Aim: Make an exact copy of the data below, leaving out every picture.

--- Begin Recorded information ---

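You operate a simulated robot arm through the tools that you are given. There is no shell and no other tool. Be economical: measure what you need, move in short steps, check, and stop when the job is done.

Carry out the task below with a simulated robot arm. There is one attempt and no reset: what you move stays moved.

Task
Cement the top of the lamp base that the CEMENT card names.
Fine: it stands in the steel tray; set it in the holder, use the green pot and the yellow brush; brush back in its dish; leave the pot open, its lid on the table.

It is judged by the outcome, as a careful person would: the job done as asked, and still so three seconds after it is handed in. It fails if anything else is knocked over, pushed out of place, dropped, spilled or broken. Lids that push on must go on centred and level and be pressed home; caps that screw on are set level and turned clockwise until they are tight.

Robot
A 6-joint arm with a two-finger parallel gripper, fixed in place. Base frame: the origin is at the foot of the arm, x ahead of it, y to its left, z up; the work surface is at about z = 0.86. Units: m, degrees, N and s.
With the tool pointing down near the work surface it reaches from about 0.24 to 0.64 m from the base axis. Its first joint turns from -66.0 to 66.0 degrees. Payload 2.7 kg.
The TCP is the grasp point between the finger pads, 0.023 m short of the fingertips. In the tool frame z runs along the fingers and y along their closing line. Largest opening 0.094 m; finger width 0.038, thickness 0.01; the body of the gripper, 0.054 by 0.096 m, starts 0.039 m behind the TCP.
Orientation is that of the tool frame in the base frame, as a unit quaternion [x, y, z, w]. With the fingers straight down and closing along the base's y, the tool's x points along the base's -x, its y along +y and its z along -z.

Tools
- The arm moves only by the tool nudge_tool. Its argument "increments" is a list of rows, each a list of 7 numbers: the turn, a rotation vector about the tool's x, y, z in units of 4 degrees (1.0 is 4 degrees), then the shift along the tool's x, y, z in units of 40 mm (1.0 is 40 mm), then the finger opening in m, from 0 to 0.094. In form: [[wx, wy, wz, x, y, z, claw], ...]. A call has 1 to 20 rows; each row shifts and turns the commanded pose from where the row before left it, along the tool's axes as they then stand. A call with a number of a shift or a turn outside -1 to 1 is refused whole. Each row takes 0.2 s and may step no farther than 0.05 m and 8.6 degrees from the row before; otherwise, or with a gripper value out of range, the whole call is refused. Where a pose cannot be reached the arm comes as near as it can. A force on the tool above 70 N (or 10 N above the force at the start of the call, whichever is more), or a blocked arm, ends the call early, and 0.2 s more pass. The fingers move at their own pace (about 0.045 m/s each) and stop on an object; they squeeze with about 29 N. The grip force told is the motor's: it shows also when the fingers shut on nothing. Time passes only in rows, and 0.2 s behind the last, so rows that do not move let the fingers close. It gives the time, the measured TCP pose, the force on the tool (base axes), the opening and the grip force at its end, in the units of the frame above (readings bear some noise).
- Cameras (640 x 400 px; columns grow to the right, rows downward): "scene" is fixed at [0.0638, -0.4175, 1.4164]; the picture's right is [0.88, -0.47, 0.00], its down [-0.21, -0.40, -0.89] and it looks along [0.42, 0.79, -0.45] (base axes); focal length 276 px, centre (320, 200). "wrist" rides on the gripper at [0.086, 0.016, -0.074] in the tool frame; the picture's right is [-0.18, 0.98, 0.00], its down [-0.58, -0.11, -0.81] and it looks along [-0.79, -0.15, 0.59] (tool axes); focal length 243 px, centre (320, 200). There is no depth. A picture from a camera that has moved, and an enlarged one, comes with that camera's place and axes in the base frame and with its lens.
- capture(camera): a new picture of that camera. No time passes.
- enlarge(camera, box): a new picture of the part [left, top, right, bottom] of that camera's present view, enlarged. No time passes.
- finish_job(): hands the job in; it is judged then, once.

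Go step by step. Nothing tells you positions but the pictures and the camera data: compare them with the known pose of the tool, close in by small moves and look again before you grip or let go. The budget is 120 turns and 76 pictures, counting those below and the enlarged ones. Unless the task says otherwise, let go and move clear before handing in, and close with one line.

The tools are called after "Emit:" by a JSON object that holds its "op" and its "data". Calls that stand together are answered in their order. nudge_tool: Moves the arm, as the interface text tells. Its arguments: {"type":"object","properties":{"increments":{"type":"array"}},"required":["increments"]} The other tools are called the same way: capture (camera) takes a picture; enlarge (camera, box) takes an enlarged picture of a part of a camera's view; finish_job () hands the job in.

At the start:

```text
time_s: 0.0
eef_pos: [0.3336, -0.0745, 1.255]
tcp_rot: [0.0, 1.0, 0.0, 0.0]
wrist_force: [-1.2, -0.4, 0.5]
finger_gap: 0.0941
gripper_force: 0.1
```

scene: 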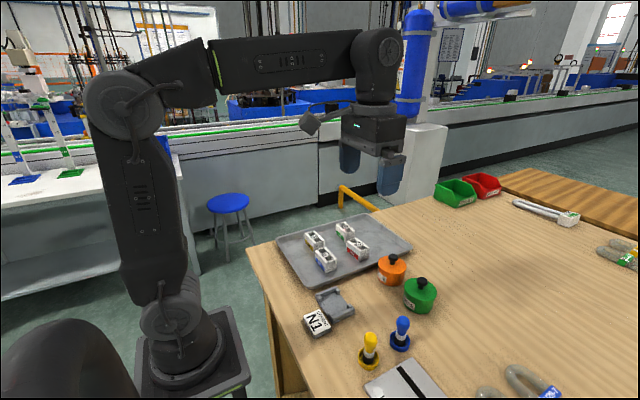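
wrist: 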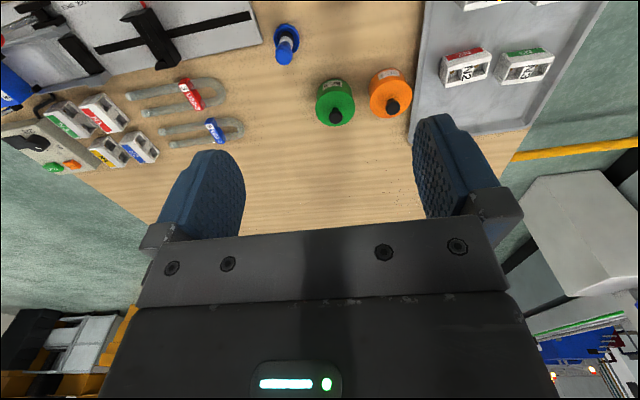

--- End Recorded information ---

Result of this task:
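You operate a simulated robot arm through the tools that you are given. There is no shell and no other tool. Be economical: measure what you need, move in short steps, check, and stop when the job is done.

Carry out the task below with a simulated robot arm. There is one attempt and no reset: what you move stays moved.

Task
Cement the top of the lamp base that the CEMENT card names.
Fine: it stands in the steel tray; set it in the holder, use the green pot and the yellow brush; brush back in its dish; leave the pot open, its lid on the table.

It is judged by the outcome, as a careful person would: the job done as asked, and still so three seconds after it is handed in. It fails if anything else is knocked over, pushed out of place, dropped, spilled or broken. Lids that push on must go on centred and level and be pressed home; caps that screw on are set level and turned clockwise until they are tight.

Robot
A 6-joint arm with a two-finger parallel gripper, fixed in place. Base frame: the origin is at the foot of the arm, x ahead of it, y to its left, z up; the work surface is at about z = 0.86. Units: m, degrees, N and s.
With the tool pointing down near the work surface it reaches from about 0.24 to 0.64 m from the base axis. Its first joint turns from -66.0 to 66.0 degrees. Payload 2.7 kg.
The TCP is the grasp point between the finger pads, 0.023 m short of the fingertips. In the tool frame z runs along the fingers and y along their closing line. Largest opening 0.094 m; finger width 0.038, thickness 0.01; the body of the gripper, 0.054 by 0.096 m, starts 0.039 m behind the TCP.
Orientation is that of the tool frame in the base frame, as a unit quaternion [x, y, z, w]. With the fingers straight down and closing along the base's y, the tool's x points along the base's -x, its y along +y and its z along -z.

Tools
- The arm moves only by the tool nudge_tool. Its argument "increments" is a list of rows, each a list of 7 numbers: the turn, a rotation vector about the tool's x, y, z in units of 4 degrees (1.0 is 4 degrees), then the shift along the tool's x, y, z in units of 40 mm (1.0 is 40 mm), then the finger opening in m, from 0 to 0.094. In form: [[wx, wy, wz, x, y, z, claw], ...]. A call has 1 to 20 rows; each row shifts and turns the commanded pose from where the row before left it, along the tool's axes as they then stand. A call with a number of a shift or a turn outside -1 to 1 is refused whole. Each row takes 0.2 s and may step no farther than 0.05 m and 8.6 degrees from the row before; otherwise, or with a gripper value out of range, the whole call is refused. Where a pose cannot be reached the arm comes as near as it can. A force on the tool above 70 N (or 10 N above the force at the start of the call, whichever is more), or a blocked arm, ends the call early, and 0.2 s more pass. The fingers move at their own pace (about 0.045 m/s each) and stop on an object; they squeeze with about 29 N. The grip force told is the motor's: it shows also when the fingers shut on nothing. Time passes only in rows, and 0.2 s behind the last, so rows that do not move let the fingers close. It gives the time, the measured TCP pose, the force on the tool (base axes), the opening and the grip force at its end, in the units of the frame above (readings bear some noise).
- Cameras (640 x 400 px; columns grow to the right, rows downward): "scene" is fixed at [0.0638, -0.4175, 1.4164]; the picture's right is [0.88, -0.47, 0.00], its down [-0.21, -0.40, -0.89] and it looks along [0.42, 0.79, -0.45] (base axes); focal length 276 px, centre (320, 200). "wrist" rides on the gripper at [0.086, 0.016, -0.074] in the tool frame; the picture's right is [-0.18, 0.98, 0.00], its down [-0.58, -0.11, -0.81] and it looks along [-0.79, -0.15, 0.59] (tool axes); focal length 243 px, centre (320, 200). There is no depth. A picture from a camera that has moved, and an enlarged one, comes with that camera's place and axes in the base frame and with its lens.
- capture(camera): a new picture of that camera. No time passes.
- enlarge(camera, box): a new picture of the part [left, top, right, bottom] of that camera's present view, enlarged. No time passes.
- finish_job(): hands the job in; it is judged then, once.

Go step by step. Nothing tells you positions but the pictures and the camera data: compare them with the known pose of the tool, close in by small moves and look again before you grip or let go. The budget is 120 turns and 76 pictures, counting those below and the enlarged ones. Unless the task says otherwise, let go and move clear before handing in, and close with one line.

The tools are called after "Emit:" by a JSON object that holds its "op" and its "data". Calls that stand together are answered in their order. nudge_tool: Moves the arm, as the interface text tells. Its arguments: {"type":"object","properties":{"increments":{"type":"array"}},"required":["increments"]} The other tools are called the same way: capture (camera) takes a picture; enlarge (camera, box) takes an enlarged picture of a part of a camera's view; finish_job () hands the job in.

At the start:

```text
time_s: 0.0
eef_pos: [0.3336, -0.0745, 1.255]
tcp_rot: [0.0, 1.0, 0.0, 0.0]
wrist_force: [-1.2, -0.4, 0.5]
finger_gap: 0.0941
gripper_force: 0.1
```

scene: 
wrist: 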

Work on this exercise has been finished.